In September, we went on vacation for a couple of weeks, then our five-year-old granddaughter, Sarah, got Covid, then we got Covid, so we weren’t able to take her to church for weeks. One day Sarah told me, “Gamma, I MISS church!”
“I know, Sweetie,” I answered. “We’ll take you as soon as we can.” (Sarah lives in Hubbard, so we can’t always get her to church.)
On Sarah’s first Sunday back at church, she told me at least three or four times, “It’s SO good to be in church!” I was very pleased to realize how important church was to her.
Then a week later after she woke up, Sarah put a new game on my IPad that she LOVED. When I said it was time to get ready for church, she reluctantly put down my IPad. “Gamma, I don’t really FEEL like going to church today.”
Oh my goodness, what happened to my granddaughter who missed church and thought it was SO good to be back in church last Sunday? “Sarah, we go to church whether we FEEL like it or not.”
She stretched out on the floor. “But why do we have to go to church?”
“We don’t go to church because we have to go.
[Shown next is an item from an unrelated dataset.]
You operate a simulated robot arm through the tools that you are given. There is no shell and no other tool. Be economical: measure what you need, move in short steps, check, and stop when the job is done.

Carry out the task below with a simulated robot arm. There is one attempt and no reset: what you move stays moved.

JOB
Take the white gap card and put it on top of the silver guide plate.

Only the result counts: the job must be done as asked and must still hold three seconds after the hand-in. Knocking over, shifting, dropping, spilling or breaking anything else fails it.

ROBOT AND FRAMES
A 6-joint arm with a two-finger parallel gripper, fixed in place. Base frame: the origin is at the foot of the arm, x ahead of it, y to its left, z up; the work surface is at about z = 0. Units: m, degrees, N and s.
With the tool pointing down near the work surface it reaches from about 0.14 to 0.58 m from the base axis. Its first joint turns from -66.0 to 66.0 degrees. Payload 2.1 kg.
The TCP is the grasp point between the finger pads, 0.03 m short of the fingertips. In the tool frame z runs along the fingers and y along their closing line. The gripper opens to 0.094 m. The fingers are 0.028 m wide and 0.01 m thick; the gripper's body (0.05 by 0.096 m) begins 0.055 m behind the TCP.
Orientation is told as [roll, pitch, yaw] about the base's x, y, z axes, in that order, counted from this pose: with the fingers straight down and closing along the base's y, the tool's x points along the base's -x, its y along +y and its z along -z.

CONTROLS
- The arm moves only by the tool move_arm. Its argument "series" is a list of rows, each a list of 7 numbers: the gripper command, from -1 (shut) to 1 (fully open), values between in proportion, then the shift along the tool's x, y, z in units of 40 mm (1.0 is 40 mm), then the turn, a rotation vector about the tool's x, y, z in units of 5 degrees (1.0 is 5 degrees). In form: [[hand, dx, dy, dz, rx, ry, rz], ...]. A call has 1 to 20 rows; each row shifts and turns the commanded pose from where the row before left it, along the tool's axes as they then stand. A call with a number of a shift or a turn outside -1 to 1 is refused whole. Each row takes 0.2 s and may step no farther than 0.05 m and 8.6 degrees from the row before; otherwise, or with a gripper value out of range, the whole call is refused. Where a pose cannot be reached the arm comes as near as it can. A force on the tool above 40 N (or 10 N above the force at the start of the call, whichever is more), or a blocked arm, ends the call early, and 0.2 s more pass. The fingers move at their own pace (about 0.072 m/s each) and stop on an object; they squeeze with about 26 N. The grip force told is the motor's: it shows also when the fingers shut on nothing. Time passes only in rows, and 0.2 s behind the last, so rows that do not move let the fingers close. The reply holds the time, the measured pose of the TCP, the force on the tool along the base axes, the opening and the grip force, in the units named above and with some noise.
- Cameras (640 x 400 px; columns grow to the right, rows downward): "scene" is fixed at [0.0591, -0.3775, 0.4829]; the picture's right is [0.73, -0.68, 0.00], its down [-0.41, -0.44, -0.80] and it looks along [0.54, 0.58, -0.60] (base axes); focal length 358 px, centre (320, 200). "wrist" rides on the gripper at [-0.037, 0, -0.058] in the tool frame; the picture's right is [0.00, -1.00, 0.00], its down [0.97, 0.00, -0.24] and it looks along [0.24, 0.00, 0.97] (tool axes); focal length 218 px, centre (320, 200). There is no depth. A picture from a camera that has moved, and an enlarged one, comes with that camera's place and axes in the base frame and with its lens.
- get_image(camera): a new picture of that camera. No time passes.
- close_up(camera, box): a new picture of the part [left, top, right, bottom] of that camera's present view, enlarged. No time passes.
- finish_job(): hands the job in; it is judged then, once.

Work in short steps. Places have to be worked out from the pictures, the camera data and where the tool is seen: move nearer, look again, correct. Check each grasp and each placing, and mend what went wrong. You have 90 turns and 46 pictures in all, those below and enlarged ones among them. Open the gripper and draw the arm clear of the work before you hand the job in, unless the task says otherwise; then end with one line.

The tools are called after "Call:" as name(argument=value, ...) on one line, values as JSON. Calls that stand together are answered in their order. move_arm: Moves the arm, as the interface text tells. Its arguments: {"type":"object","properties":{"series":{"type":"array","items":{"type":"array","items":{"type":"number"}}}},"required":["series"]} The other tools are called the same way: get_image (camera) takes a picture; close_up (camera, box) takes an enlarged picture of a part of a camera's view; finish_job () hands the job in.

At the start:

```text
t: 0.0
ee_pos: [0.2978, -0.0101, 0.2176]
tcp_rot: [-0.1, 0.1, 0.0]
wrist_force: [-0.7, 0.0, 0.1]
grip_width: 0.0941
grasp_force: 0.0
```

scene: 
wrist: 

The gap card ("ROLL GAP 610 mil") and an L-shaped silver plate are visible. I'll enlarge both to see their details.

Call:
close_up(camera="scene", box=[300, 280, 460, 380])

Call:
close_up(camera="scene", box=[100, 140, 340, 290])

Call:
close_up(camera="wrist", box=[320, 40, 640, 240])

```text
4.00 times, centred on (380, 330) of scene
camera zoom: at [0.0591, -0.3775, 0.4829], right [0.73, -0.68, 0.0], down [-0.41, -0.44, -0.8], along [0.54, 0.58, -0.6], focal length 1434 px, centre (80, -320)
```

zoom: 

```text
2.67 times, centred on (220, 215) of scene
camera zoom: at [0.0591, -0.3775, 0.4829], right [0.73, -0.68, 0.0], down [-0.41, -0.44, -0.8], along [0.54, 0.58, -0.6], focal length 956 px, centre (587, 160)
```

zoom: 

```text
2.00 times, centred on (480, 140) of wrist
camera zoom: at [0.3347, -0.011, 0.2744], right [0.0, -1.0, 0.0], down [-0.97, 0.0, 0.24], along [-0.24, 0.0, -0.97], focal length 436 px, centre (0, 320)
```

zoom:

We go to worship God and to learn more about Jesus because we love Him with all our hearts.”
I looked deep into Sarah’s eyes and added, “Besides, I think the reason you don’t FEEL like going to church is because you want to keep playing that new game.”
“Oh no, Gamma, that isn’t the reason.”
“I think it is.”
As Sarah started getting dressed, our discussion continued. “Did you know it’s possible to become addicted to games? People can get so addicted that the games become more important than anything or anyone else. Some people neglect God and their families because they’ve become addicted to their games.”
“What’s addicted, Gamma?”
I explained addictions at as simple a level as possible. Our discussion about games went on because Sarah became very upset when I didn’t take my IPad along so she could play her new game on the way to church and later, on the way to Hubbard. She continued to try to convince me that the new game had nothing to do with her not FEELING like going to church.
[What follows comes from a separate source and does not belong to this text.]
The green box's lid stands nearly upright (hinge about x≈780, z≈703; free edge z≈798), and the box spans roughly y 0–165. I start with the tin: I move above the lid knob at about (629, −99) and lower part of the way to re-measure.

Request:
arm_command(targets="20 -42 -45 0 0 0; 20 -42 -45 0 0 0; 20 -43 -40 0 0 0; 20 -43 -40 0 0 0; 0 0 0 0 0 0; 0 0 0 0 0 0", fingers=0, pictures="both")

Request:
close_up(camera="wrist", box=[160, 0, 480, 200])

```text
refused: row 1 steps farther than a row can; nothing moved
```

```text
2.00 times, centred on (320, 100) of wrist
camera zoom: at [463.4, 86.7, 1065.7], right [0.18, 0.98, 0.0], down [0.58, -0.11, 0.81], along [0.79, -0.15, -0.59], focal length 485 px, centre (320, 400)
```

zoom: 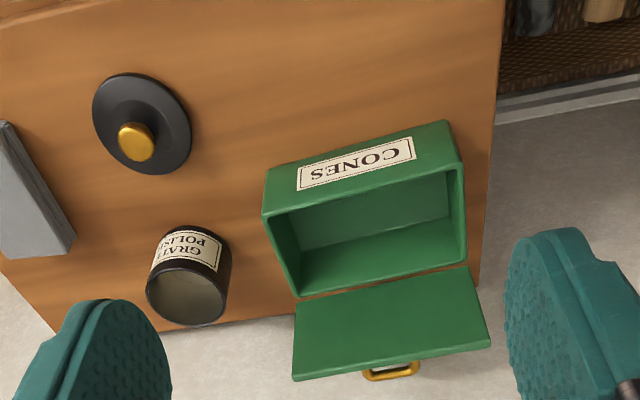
Watching and listening to the drama that played out before me, I couldn’t help but think about the saying I’ve quoted before, “What the heart loves, the will chooses and the mind justifies.”
Ever since the Garden of Eve, Satan has known what tempts each of us. “When Eve saw that the fruit of the tree was good for food and pleasing to the eye and also desirable for gaining wisdom, she took some and ate it.”
The Father of Lies knew what would tempt Eve, and he knows what will tempt me and you. He doesn’t waste his time trying to tempt me to get drunk or watch pornographic movies because he knows I don’t enjoy those things. He would be more apt to tempt me to take on too many ministry activities, doing things I love that would lead me down the path to burnout.
Christian author/speaker Cynthia Heald says, Most of my temptations and testings involve a choice to engage in activities that, although basically good in themselves, might come at the expense of my walk with God, my family or other responsibilities.
If we aren’t alert to how easily Satan can replace our love for Jesus with other people or things (which our wills choose and our minds justify), we will be casualties like Eve without even knowing it until it’s too late. That’s why Proverbs 4:23 says, Above all else, guard your heart, for everything else flows from it. And Luke 12:14 tells us Where your treasure is, there will your heart be also.
I’ve learned, sometimes through bitter experience, what tempts me, but the question I want to leave with you today is this… What are you tempted by?